— Start —

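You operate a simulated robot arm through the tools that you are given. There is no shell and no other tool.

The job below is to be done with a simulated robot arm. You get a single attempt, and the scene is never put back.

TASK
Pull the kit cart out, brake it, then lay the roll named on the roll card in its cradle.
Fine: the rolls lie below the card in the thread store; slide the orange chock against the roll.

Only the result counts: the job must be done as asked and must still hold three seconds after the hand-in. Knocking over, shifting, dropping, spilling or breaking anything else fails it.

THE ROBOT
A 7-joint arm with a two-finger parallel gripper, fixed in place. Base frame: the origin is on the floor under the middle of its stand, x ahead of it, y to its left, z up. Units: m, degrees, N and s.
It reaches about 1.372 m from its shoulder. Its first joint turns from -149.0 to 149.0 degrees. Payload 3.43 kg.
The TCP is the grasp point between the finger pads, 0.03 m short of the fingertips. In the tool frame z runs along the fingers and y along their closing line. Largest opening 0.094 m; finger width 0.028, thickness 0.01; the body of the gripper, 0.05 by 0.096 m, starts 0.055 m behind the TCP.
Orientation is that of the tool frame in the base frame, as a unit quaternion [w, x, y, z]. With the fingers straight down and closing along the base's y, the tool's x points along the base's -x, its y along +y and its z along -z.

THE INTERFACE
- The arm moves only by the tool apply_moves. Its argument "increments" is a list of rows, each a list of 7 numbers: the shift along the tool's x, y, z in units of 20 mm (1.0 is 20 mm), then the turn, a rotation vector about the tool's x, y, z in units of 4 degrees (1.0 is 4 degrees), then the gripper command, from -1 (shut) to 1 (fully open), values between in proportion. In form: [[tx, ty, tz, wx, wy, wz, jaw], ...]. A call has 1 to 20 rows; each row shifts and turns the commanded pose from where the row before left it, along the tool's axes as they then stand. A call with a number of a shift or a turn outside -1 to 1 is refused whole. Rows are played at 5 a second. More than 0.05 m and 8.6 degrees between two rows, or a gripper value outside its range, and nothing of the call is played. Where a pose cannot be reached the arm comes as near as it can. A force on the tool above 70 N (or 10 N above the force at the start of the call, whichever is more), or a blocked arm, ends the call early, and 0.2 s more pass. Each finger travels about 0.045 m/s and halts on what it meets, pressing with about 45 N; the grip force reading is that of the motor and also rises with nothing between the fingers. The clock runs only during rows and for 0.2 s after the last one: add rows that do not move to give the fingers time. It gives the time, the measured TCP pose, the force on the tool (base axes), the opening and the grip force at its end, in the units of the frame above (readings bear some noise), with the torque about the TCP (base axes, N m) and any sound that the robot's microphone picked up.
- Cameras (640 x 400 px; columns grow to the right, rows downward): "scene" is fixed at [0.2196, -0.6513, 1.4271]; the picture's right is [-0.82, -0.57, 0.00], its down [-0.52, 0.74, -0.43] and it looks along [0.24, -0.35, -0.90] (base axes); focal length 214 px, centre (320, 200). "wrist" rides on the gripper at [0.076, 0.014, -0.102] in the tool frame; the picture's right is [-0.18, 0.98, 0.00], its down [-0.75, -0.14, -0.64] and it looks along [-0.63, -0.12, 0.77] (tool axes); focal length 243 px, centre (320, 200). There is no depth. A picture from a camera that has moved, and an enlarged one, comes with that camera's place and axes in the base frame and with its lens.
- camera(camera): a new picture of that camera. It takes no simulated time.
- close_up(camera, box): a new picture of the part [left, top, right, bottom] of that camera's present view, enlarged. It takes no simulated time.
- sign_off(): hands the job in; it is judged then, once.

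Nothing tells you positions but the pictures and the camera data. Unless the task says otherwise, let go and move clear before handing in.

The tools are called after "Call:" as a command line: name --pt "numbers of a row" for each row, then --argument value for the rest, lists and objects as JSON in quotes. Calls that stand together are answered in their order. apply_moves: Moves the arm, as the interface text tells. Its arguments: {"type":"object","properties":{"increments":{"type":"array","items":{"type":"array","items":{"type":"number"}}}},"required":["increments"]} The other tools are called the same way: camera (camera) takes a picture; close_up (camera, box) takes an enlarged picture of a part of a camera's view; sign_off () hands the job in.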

— End —
— Start —

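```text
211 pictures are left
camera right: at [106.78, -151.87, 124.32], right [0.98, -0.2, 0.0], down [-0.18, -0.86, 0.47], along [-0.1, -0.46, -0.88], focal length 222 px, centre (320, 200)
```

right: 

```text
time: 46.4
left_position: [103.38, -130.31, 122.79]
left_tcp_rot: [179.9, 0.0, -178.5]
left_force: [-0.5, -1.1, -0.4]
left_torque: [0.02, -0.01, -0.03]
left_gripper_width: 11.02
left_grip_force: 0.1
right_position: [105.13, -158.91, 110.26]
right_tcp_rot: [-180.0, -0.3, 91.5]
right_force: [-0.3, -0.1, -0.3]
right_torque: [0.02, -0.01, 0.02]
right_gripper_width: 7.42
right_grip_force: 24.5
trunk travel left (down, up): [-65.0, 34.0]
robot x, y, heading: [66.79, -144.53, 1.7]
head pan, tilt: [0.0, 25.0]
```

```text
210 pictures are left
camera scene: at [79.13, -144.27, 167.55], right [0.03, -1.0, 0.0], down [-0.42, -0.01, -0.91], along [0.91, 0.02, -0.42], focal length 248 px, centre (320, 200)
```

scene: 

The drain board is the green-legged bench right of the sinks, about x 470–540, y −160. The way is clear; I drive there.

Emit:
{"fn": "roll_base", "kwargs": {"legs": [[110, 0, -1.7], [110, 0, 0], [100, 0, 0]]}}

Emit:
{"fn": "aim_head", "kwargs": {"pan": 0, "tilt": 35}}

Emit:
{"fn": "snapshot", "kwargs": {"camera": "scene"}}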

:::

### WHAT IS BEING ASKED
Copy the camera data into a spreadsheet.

— End —

Make a faithful copy of the selected extract.

### SELECTED EXTRACT
— Start —

Dibenzo[a,h]anthracene and Benzo[a]anthracene increase oxidative stress in human bronchial epithelial cells

Abstract

Dibenzo[a,h]anthracene (DahA) and Benzo[a]anthracene (BaA), as the main components in gasoline, diesel, and coal combustion products, dominate air pollution in northern China and pose a serious threat to human health. In this study, different concentrations of DahA and BaA were used to intervene in human bronchial epithelial cells. Cell viability was determined by using the thiazolyl blue assay; Intracellular reactive oxygen species (ROS) levels were measured using fluorescence microscopy and flow cytometry; The oxidative damage effect was evaluated by measuring the production of malondialdehyde (MDA) and the activity of superoxide dismutase (SOD) in cells; Finally, real-time fluorescence quantitative reverse transcription polymerase Chain reaction and protein immunoblotting were used to detect the changes in the expression of copper/zinc superoxide dismutase (SOD1) and manganese superoxide dismutase (SOD2) at the gene and protein levels. The results showed that the cell survival rate decreased with increasing concentration after 24 h of DahA and BaA intervention. Compared with the control group, the average fluorescence intensity of ROS increased at 100, 1000, and 10,000 pg/ml, MDA levels increased, and SOD levels decreased. At the gene and protein levels, the mRNA and protein expression of SOD1 and SOD2 increased at 1000 pg/ml and 10,000 pg/ml, respectively. In summary, DahA and BaA have toxic effects on human bronchial epithelial cells after 24 h of intervention and can cause changes in oxidative stress indicators, indicating the occurrence of oxidative stress damage. Oxidative stress damage to human bronchial epithelial cells may be the main mechanism of PAHs on respiratory system damage.

— End —

### RESPONSE TO THE TASK
Dibenzo[a,h]anthracene and Benzo[a]anthracene increase oxidative stress in human bronchial epithelial cells

Abstract

Dibenzo[a,h]anthracene (DahA) and Benzo[a]anthracene (BaA), as the main components in gasoline, diesel, and coal combustion products, dominate air pollution in northern China and pose a serious threat to human health. In this study, different concentrations of DahA and BaA were used to intervene in human bronchial epithelial cells. Cell viability was determined by using the thiazolyl blue assay; Intracellular reactive oxygen species (ROS) levels were measured using fluorescence microscopy and flow cytometry; The oxidative damage effect was evaluated by measuring the production of malondialdehyde (MDA) and the activity of superoxide dismutase (SOD) in cells; Finally, real-time fluorescence quantitative reverse transcription polymerase Chain reaction and protein immunoblotting were used to detect the changes in the expression of copper/zinc superoxide dismutase (SOD1) and manganese superoxide dismutase (SOD2) at the gene and protein levels. The results showed that the cell survival rate decreased with increasing concentration after 24 h of DahA and BaA intervention. Compared with the control group, the average fluorescence intensity of ROS increased at 100, 1000, and 10,000 pg/ml, MDA levels increased, and SOD levels decreased. At the gene and protein levels, the mRNA and protein expression of SOD1 and SOD2 increased at 1000 pg/ml and 10,000 pg/ml, respectively. In summary, DahA and BaA have toxic effects on human bronchial epithelial cells after 24 h of intervention and can cause changes in oxidative stress indicators, indicating the occurrence of oxidative stress damage. Oxidative stress damage to human bronchial epithelial cells may be the main mechanism of PAHs on respiratory system damage.